Dealing with young non-diabetics
28 June, 2012 in Living with diabetes
As you’ll be able to tell from the tortured headline above I’ve recently been dealing with young non-diabetics. As I don’t have children I don’t often come into contact with the youth of today, so it’s an unusual experience for me.
However recently my niece and nephew (aged six and three respectively) have been over for a nice long stay from the United States where they reside for 48 weeks of the year. Before they arrived I had been thinking about the best way of covering the exciting topic of diabetes – should it come up. After all, using a pump or testing your blood glucose is quite a visible thing. And as we all know kids are always looking at things and asking questions – some people call this a natural inquisitiveness, I just call it downright nosey.
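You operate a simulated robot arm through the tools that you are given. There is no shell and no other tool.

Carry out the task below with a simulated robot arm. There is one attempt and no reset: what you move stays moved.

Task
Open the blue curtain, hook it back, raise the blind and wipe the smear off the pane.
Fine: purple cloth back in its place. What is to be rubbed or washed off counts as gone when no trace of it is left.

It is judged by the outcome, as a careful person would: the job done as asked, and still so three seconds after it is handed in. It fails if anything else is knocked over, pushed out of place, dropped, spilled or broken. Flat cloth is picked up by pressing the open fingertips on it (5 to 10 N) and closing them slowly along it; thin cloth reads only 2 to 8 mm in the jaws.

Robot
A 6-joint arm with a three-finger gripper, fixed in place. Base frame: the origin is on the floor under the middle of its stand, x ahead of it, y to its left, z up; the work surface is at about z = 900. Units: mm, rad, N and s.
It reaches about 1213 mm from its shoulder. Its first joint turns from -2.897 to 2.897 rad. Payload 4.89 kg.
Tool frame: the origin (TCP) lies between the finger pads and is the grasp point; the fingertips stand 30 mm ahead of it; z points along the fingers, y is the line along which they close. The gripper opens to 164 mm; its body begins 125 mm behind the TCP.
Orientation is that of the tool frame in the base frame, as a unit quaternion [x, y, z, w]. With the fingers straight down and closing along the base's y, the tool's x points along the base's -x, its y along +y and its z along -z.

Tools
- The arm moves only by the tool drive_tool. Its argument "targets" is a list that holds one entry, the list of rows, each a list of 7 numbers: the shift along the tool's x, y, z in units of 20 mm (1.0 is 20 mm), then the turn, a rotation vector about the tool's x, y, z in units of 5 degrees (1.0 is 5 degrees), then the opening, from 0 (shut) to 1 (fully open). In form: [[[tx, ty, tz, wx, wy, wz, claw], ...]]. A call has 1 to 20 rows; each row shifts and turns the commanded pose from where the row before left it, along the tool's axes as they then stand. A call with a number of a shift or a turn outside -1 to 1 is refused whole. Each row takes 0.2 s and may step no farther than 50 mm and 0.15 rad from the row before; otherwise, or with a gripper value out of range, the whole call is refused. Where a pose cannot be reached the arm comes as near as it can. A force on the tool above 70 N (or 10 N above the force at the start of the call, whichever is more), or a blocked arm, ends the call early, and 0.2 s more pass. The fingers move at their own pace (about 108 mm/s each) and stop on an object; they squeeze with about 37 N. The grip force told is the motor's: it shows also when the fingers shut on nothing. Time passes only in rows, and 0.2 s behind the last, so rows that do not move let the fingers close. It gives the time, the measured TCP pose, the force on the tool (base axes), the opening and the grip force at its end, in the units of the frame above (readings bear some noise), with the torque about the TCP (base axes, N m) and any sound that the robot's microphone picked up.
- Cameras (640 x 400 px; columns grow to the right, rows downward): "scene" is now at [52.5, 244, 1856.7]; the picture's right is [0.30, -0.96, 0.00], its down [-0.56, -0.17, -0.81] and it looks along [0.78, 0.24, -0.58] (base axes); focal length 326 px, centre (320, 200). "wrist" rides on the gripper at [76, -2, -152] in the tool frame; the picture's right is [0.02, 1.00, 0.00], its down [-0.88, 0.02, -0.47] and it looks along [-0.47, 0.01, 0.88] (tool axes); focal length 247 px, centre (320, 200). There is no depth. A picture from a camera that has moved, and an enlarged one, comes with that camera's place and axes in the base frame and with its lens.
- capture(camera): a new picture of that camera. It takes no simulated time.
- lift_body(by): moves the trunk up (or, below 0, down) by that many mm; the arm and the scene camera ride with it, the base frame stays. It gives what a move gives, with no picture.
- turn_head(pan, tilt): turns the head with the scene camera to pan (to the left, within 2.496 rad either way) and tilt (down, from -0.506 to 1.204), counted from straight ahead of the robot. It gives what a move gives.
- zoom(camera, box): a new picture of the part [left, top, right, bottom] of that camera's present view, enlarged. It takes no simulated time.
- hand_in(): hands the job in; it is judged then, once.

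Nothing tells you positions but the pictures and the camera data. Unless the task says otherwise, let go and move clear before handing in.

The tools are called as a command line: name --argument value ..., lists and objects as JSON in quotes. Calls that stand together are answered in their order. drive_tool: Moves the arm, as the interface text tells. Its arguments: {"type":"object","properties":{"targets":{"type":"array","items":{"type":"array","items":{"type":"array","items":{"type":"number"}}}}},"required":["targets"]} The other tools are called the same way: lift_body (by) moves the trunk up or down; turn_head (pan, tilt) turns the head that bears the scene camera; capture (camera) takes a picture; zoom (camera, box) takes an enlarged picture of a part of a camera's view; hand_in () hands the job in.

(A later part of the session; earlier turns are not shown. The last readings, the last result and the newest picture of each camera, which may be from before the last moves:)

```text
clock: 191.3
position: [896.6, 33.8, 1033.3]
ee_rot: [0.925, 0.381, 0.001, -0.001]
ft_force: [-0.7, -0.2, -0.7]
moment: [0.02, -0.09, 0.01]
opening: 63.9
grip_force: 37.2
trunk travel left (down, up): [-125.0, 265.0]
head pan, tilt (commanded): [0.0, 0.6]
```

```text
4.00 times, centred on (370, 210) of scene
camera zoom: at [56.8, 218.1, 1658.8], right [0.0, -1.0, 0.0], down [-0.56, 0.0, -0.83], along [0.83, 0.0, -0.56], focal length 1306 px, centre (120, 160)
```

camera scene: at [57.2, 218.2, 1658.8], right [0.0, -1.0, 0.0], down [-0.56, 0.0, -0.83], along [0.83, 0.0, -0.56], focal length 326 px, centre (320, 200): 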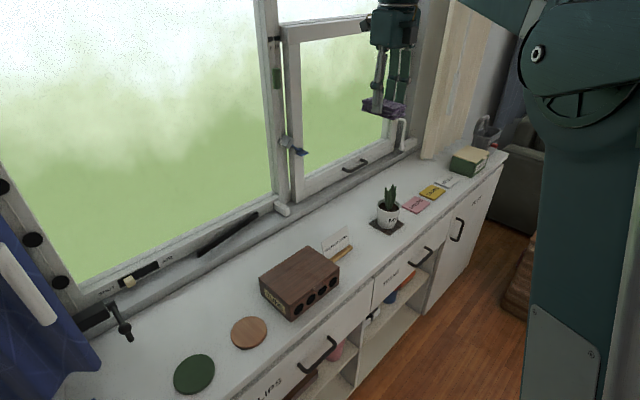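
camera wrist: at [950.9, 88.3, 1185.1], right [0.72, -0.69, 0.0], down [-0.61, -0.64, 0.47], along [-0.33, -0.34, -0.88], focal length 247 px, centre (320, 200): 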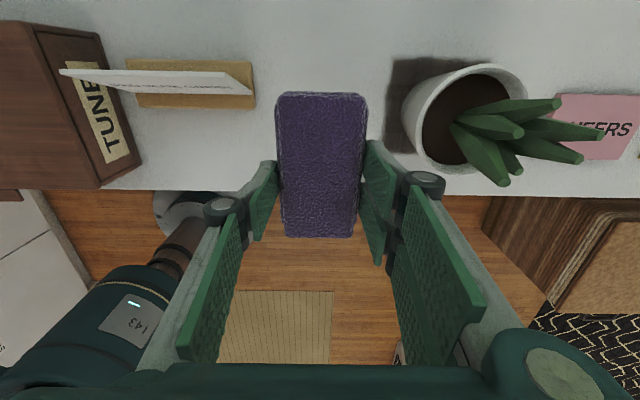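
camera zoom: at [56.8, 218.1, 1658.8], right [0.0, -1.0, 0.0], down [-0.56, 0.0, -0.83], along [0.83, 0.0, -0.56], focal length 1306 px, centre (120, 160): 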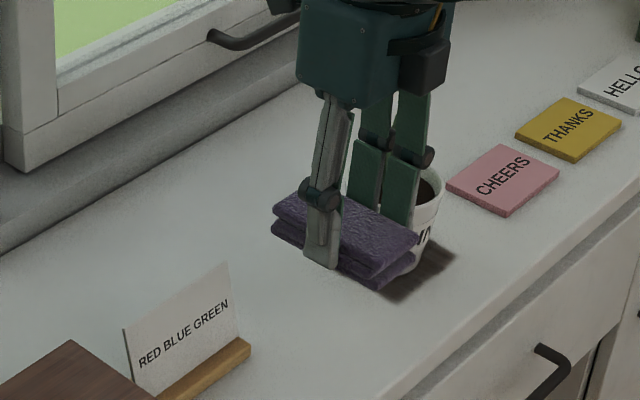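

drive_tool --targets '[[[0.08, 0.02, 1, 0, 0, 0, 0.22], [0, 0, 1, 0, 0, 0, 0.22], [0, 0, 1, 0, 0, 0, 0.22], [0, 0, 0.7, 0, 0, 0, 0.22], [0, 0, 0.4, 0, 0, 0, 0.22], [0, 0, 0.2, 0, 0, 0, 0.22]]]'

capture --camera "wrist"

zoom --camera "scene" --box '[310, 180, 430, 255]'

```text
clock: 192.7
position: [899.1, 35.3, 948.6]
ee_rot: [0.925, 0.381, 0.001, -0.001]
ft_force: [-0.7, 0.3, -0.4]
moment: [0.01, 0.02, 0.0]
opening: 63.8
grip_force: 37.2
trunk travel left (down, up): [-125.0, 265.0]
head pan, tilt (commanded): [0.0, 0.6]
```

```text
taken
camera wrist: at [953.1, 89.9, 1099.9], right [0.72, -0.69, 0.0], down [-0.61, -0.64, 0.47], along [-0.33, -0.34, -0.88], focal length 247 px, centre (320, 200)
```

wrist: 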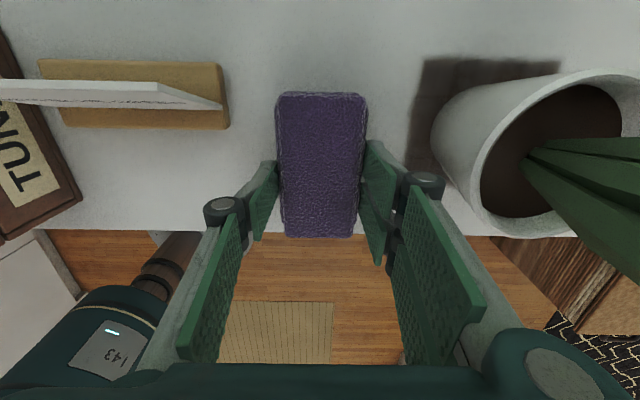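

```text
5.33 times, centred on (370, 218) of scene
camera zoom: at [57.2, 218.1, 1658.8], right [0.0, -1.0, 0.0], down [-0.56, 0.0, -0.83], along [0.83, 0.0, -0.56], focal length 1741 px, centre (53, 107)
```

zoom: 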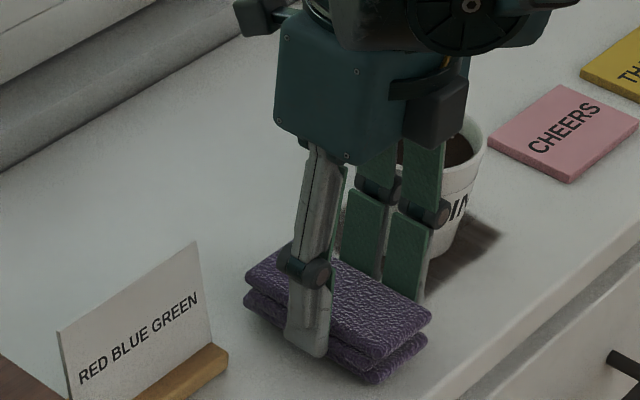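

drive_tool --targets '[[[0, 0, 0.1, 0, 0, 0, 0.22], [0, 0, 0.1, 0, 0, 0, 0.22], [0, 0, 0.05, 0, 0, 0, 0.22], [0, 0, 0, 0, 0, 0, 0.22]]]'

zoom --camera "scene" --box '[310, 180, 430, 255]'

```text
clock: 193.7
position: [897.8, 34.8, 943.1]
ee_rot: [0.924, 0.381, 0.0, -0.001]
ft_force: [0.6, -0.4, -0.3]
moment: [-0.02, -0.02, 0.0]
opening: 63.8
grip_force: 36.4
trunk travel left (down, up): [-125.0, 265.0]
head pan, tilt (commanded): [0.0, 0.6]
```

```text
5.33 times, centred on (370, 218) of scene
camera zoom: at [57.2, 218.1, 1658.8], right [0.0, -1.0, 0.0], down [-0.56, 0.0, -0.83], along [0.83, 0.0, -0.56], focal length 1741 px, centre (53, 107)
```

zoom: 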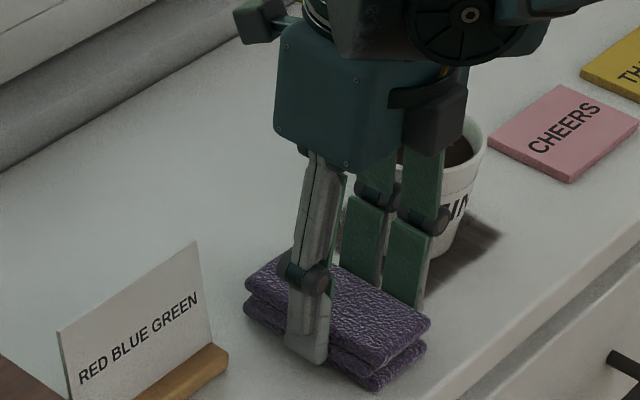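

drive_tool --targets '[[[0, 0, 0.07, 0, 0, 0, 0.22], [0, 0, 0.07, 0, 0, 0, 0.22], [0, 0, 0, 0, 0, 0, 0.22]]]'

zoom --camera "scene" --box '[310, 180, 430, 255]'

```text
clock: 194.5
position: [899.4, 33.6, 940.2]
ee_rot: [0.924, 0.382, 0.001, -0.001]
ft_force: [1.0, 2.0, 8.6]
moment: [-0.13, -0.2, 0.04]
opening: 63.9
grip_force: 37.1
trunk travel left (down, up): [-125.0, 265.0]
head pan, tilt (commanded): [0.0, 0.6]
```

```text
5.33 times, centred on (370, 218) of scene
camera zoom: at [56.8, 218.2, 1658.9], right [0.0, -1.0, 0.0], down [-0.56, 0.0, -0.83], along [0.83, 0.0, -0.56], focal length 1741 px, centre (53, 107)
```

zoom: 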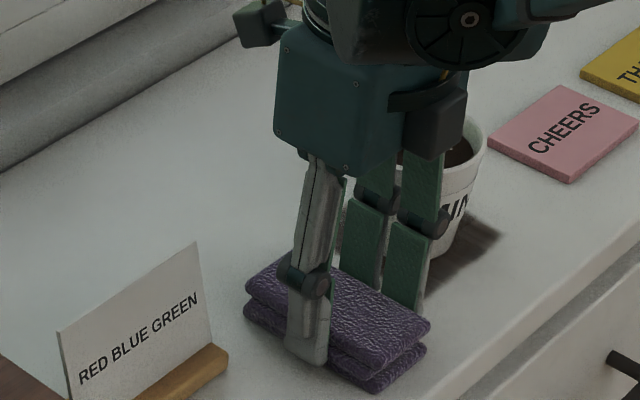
However, the topic didn’t really come up; despite some issues. For example, I took my niece (the six year old) to “Robin Hood and Little John Archery” or something equally cheesy. Unfortunately this coincided with a nasty hypo where I got down to about 2.5.
Despite the low BG I distracted the niece – “Look! A pink, sparkly unicorn!” – while I tested my BG and shoved a load of Lucozade tablets down my neck. Five minutes later all was fine and the niece was non-the-wiser. We then went on to fire a load of arrows all round the place – which was enormously fun and dangerous! Woo hoo!
A few days later the nephew briefly noticed my pump’s infusion set while I was bolusing for something. “What’s that?” He asked. “It’s an infusion set” I replied. This, perhaps surprisingly, seemed to entirely satisfy him and the matter was dropped. So much for that natural inquisitiveness I keep hearing about.
So that was that. But still the questions remains – what’s the best and simplest way of telling young people about diabetes? Being some sort of windy lawyer I would almost certainly go into too much technical details and reduce them to tears (that happens with adults too). So how do you deal with this sort of thing? And, if you were diagnosed young, when did you first understand your pancreatic affliction? Discuss.